God's Mercy to the Gentiles
by James Smith, 1860
For ages the Gentile world appeared to be passed over by Divine mercy, and to be given up to the power of the prince of darkness. The people sat in darkness, and in the region of the shadow of death. To them no warnings were given, to them no messages of mercy were sent — but they were allowed to walk in their own ways.
At length, a brighter day dawned upon them. The Son of God appeared, and he came to be "a light to enlighten the Gentiles, and the glory of his people Israel." He confirmed the promises made to the Jews, and opened a channel of mercy to the Gentiles; so that the language of Moses became strictly applicable, "Rejoice, you Gentiles, with his people." So also the language of the Psalmist, "Praise the Lord, all you Gentiles; and laud him all you people." For the prediction of Isaiah was fulfilled, "There shall be a root of Jesse, and and he who shall rise to reign over the Gentiles — in him shall the Gentiles trust." Romans 15:12.

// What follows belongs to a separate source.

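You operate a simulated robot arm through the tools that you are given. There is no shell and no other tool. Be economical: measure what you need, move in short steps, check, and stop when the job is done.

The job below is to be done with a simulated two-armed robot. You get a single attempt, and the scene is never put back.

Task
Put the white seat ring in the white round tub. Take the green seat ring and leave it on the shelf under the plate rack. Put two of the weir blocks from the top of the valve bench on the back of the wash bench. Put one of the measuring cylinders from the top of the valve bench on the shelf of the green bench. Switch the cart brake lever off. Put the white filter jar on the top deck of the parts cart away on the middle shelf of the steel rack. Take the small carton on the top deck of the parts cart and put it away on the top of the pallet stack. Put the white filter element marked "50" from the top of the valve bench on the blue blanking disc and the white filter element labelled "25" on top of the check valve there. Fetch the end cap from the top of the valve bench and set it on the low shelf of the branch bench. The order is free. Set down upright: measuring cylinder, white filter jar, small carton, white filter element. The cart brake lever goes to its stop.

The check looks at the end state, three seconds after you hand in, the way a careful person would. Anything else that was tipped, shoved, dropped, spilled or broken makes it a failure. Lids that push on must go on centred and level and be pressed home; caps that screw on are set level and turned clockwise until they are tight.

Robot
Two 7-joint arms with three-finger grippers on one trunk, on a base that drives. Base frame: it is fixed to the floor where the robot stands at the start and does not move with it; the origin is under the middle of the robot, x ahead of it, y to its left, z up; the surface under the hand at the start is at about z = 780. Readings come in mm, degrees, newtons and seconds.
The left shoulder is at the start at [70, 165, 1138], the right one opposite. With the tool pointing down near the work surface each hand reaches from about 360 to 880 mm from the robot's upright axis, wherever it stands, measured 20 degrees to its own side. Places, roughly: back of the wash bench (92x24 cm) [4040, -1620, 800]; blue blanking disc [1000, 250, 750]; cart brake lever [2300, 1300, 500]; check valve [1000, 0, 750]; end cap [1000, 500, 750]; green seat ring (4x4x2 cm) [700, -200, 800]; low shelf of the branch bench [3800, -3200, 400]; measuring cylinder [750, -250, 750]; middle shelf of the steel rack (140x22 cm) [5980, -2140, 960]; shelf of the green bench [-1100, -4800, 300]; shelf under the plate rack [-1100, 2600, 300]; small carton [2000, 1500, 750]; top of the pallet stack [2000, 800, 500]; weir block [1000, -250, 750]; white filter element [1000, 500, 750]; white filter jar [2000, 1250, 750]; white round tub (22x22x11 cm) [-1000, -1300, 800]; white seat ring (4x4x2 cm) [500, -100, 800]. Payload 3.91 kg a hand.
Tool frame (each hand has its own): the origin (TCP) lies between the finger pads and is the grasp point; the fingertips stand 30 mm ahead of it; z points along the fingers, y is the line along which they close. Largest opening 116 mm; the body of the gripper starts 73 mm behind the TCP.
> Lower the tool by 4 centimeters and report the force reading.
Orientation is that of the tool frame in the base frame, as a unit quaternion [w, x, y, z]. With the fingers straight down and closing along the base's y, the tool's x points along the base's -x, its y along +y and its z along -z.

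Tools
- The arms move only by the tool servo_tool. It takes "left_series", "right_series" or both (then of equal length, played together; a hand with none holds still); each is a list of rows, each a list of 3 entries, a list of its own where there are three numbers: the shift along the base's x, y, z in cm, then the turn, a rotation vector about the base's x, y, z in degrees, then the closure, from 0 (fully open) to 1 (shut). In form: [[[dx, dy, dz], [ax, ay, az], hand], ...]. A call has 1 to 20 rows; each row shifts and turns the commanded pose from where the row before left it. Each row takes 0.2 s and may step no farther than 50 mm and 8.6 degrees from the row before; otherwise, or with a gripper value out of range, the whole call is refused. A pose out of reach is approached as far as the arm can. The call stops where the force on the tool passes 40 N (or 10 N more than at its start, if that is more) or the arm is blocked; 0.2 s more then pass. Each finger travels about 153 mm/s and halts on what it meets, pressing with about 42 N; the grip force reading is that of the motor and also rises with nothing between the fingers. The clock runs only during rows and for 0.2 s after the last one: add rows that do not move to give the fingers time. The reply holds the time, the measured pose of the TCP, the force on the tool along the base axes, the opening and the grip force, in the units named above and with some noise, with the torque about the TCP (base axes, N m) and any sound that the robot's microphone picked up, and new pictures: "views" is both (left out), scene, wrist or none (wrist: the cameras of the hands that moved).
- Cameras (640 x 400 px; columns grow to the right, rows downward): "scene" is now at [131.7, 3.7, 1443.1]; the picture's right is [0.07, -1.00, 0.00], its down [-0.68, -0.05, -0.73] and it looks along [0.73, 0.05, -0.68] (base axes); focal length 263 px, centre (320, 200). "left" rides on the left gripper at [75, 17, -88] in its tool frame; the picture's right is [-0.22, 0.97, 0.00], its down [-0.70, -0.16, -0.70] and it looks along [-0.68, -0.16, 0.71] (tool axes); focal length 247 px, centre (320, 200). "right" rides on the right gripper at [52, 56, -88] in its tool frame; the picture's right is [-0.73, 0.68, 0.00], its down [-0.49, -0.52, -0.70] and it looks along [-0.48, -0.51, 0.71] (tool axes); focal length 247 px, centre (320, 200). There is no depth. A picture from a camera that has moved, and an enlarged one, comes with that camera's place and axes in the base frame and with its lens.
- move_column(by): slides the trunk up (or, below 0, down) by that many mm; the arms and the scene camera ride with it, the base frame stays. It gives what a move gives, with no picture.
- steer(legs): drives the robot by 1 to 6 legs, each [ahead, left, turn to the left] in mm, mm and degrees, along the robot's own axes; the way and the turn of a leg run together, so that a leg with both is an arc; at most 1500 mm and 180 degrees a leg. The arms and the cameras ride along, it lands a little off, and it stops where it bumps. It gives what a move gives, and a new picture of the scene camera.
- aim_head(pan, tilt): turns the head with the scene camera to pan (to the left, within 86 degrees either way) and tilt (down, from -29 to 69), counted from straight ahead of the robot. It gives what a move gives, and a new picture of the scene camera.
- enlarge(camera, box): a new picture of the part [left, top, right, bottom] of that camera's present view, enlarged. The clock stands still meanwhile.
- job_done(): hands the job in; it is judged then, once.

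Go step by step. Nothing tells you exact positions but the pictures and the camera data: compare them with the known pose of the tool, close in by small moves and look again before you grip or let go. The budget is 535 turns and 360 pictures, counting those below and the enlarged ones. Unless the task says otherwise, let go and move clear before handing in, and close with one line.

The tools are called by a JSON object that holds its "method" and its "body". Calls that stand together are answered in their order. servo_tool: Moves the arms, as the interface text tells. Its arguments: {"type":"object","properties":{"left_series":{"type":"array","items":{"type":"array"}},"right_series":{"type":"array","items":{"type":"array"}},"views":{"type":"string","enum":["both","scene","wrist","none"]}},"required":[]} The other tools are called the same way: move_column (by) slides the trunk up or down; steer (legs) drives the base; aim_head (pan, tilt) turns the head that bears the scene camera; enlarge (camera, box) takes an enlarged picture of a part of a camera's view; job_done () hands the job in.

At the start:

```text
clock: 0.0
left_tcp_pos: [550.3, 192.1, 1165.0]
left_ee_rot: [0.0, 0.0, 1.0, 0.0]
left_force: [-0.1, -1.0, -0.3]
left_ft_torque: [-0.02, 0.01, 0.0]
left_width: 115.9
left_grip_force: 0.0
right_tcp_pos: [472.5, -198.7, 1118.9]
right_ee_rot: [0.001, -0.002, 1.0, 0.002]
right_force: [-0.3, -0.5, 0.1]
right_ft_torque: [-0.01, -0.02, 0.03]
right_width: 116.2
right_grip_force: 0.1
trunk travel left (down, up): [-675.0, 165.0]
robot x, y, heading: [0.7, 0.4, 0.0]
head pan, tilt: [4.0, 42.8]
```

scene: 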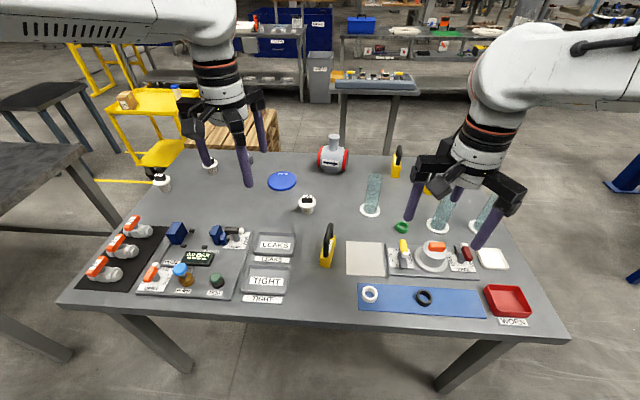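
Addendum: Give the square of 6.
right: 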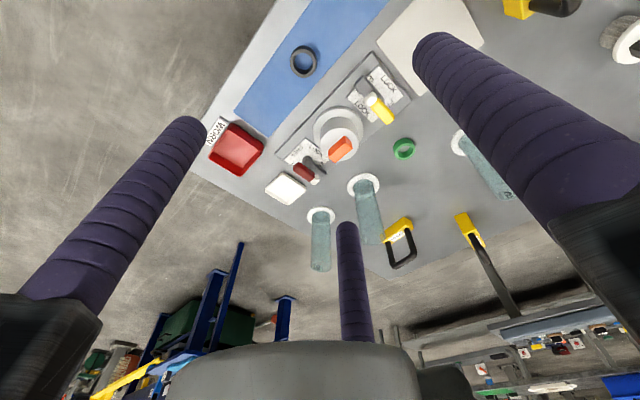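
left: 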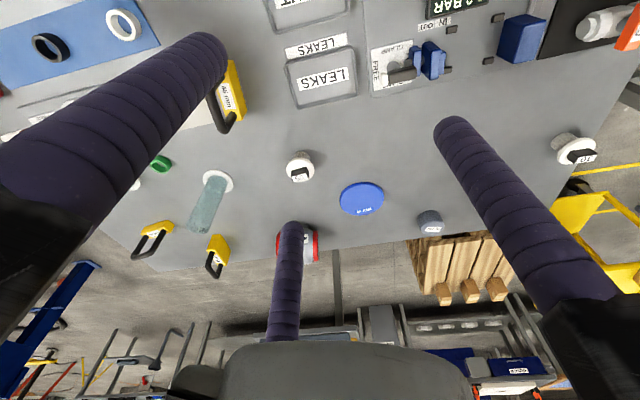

Jesus is to be the object of our trust. No longer dumb idols, in which our fathers trusted. No more in vain pilgrimages, or penances, or works, or sacrifices, as our fathers did. But Jesus the incarnate God, Jesus the root of Jesse, Jesus the offspring of David — Jesus the Son of God. As he is divine, he is the root of Jesse; and as he is human, he is David's offspring. He is the Savior, the only, the all-sufficient, the ever-willing Savior — and he alone is to be the object of our trust.
He is qualified to be so, for he has the righteousness we need to make us perfectly and eternally righteous before God. He has the grace we require . . .
to fit us for duty,
to prepare us for conflict,
to qualify us for the enjoyment of our privileges,
and to make us fit for Heaven.
He has the glory we thirst for, and will confer it upon all who confide in his name. He is made known to us in his word . . .
as inviting our trust,
as promising the richest blessings to all who trust,
and as pledged to save every trusting soul.
Trusting in Jesus is a soul-saving exercise. Not that or faith merits anything — but according to the divine arrangements, faith entitles us to all that Jesus is, and all that he has done as a Savior.
"In his name shall the Gentiles trust." They shall renounce self, and idolatry, and every false way. They shall receive God's truth . . .
in reference to the law — in its spirituality, extent, and righteous demands;
in reference to man's state as totally lost, ruined, and undone;
and in reference to the glorious gospel — which proclaims . . .
a free pardon,
a glorious righteousness,
and a perfect Savior.
They shall confide in Jesus, trusting alone . . .
in his sacrifice for sin,
in his obedience to the law,
in his promise to save, and
in his intercession at God's right hand.
Trusting in Jesus, they will . . .
realize sweet liberty,
walk in holy fellowship with God, and
anticipate Heaven — as they endure the trials of earth.
O for grace to glorify God for his mercy to us poor Gentiles! O to be enabled . . .
to trust in Jesus at all times,
to trust him for all we need, and
to trust him with all we value!
Reader, we ourselves are Gentiles, our fathers were led away after dumb idols, and worshiped wood and stone. But we live in happier times, for the darkness is past, and the true light now shines. Jesus is revealed, proclaimed, and presented to us, to be the object of our trust. We must trust in him — or be lost forever. He alone can save. He saves all who trust in him. But he saves none beside.
We need such a Savior — and as we need him, as God in mercy has provided him, as he is graciously presented to us — let us not slight him.
We must trust in him — or miserably perish;
we may trust in him — for God invites and warrants us.
We must trust in him — or be suicides or self-destroyers.
Which shall it be? Shall we make up our minds to perish miserably, to perish eternally, to perish by our own fault. O think what is comprehended in that word "perish!" — in the idea of a soul perishing forever — perishing forever by its own fault. As the case stands thus, the knowledge of Christ ought to be sent to all the Gentiles, and we ought to labor to the uttermost of our power in assisting to send it.